Strasbourg - a bit of old Germany in France.

Amazingly, the old city (built on an island in the Ill River, just upstream from where it flows into the Rhine on the German border) was not heavily damaged in World War II, despite several bombing raids. So it still maintains the look and feel of a medieval German town with lots of cobblestone streets and half-timbered buildings. It's how I imagined Cologne would have looked if it hadn't been almost entirely destroyed by Allied bombs in the war. It's a very picturesque city. Another thing that struck us about the city was the large number of people riding bikes to get around in the pedestrian-only center of the city. It was probably the most people we'd seen on bikes in one place since our eight hours in Copenhagen back in August!

Strasbourg Cathedral.
The main sight in Strasbourg is the Gothic cathedral. It was built from the 12th to 15th centuries and is today the sixth-tallest church in the world, when you factor in its tower. The outside reminds me a lot of the Cologne Cathedral, with stepped stones that pull your eye upward to the single tower (the second tower was never built). It's built from local red sandstone, making it very different in color from other churches we've seen.
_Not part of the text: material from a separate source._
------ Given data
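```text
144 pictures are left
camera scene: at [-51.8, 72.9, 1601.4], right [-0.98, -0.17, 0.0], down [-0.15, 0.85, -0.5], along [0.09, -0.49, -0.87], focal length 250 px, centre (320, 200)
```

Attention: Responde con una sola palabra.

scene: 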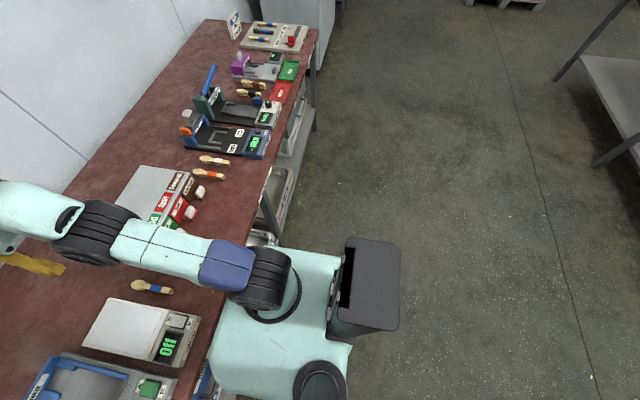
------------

On the inside, there are some nice stained glass windows showing different French and German rulers of Strasbourg as well as a window from the 1950s of the Virgin Mary with the EU flag behind her. There's also a huge mechanical astronomical clock with figurines that move every fifteen minutes. We saw a couple move while we were there, but apparently the best show is at 12:30 pm, when figures of the twelve apostles move around the clock.
Astronomical clock.
Mary with the EU flag.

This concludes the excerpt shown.